→ **Directions for this task**
In the listing below, locate the lines bearing the word "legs". Copy every one of them.

───── Information shown ─────

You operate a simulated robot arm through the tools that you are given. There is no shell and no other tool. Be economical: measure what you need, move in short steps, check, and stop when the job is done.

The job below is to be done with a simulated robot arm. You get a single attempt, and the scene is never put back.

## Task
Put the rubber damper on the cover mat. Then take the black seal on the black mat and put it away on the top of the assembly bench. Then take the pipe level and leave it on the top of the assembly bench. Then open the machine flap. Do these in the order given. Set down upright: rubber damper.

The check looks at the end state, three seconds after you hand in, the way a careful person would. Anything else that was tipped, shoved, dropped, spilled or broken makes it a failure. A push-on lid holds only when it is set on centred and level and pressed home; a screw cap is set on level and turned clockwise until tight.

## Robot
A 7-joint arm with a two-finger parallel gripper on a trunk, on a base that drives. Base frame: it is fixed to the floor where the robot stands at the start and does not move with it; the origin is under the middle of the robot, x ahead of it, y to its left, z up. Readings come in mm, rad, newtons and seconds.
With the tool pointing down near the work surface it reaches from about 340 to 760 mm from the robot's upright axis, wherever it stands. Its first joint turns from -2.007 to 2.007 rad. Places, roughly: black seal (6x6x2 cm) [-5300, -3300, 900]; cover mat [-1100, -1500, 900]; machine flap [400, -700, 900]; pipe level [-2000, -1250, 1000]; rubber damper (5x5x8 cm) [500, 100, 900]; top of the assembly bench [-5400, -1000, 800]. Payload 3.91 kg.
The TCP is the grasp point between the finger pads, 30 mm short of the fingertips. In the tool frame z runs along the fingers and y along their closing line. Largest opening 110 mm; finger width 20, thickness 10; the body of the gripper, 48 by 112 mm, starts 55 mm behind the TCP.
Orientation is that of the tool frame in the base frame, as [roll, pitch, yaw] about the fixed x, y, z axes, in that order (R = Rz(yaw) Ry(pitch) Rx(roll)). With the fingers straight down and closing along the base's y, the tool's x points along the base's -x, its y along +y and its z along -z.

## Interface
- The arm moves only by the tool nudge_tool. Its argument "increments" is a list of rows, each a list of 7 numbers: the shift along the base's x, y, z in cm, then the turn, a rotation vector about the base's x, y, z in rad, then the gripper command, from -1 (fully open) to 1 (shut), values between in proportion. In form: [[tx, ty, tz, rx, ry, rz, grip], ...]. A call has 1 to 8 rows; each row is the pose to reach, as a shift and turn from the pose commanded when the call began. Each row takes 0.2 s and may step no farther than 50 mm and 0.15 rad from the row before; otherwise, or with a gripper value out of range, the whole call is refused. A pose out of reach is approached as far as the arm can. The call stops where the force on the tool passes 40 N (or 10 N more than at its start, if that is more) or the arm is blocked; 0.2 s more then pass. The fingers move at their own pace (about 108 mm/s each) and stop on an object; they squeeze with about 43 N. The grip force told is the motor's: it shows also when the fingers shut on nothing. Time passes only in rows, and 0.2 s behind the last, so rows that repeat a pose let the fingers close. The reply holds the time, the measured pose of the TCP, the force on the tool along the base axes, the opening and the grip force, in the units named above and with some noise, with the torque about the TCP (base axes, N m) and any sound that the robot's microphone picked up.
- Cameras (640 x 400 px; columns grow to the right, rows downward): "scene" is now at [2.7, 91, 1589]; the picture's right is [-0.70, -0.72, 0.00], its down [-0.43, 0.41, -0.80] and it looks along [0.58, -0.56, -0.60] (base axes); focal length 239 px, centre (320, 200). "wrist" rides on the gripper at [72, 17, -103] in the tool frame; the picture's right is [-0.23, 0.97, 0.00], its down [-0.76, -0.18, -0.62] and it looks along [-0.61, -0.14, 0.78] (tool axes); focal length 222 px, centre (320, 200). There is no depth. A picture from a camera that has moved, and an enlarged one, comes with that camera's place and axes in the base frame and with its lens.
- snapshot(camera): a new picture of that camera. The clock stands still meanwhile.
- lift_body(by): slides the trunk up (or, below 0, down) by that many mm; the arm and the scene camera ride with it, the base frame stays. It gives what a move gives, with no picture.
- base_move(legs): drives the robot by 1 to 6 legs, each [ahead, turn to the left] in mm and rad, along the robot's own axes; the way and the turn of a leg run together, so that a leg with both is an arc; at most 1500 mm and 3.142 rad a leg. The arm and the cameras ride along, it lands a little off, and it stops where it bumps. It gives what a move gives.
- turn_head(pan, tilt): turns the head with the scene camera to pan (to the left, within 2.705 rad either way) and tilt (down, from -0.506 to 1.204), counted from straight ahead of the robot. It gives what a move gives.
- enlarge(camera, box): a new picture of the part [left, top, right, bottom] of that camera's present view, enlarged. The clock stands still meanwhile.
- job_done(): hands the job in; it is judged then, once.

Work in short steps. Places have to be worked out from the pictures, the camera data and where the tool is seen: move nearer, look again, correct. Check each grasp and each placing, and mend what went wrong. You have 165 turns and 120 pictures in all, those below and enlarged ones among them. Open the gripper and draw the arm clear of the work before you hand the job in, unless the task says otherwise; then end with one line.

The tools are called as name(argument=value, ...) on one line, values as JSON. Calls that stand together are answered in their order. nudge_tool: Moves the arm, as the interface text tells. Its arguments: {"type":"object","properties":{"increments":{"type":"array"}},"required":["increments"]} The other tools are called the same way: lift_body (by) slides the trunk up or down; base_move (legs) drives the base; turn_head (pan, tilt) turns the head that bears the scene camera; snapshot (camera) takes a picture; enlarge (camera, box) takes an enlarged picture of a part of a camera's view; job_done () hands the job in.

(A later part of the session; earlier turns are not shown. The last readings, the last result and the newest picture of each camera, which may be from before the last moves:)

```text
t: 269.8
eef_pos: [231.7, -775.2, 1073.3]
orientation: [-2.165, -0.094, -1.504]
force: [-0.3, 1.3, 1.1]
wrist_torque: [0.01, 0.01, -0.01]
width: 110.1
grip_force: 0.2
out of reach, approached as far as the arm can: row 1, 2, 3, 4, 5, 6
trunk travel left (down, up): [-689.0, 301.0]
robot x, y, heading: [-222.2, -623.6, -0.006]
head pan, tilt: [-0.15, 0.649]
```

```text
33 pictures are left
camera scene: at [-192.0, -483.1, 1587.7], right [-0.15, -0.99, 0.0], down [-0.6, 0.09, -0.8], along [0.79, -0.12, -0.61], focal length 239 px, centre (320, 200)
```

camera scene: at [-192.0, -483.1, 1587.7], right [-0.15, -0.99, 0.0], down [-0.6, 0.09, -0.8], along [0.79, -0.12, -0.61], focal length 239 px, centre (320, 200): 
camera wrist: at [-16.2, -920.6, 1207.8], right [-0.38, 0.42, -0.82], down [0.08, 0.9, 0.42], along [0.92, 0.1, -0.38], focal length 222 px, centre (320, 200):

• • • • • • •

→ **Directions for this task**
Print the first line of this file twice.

─────

→ **Solution below**
- base_move(legs): drives the robot by 1 to 6 legs, each [ahead, turn to the left] in mm and rad, along the robot's own axes; the way and the turn of a leg run together, so that a leg with both is an arc; at most 1500 mm and 3.142 rad a leg. The arm and the cameras ride along, it lands a little off, and it stops where it bumps. It gives what a move gives.
The tools are called as name(argument=value, ...) on one line, values as JSON. Calls that stand together are answered in their order. nudge_tool: Moves the arm, as the interface text tells. Its arguments: {"type":"object","properties":{"increments":{"type":"array"}},"required":["increments"]} The other tools are called the same way: lift_body (by) slides the trunk up or down; base_move (legs) drives the base; turn_head (pan, tilt) turns the head that bears the scene camera; snapshot (camera) takes a picture; enlarge (camera, box) takes an enlarged picture of a part of a camera's view; job_done () hands the job in.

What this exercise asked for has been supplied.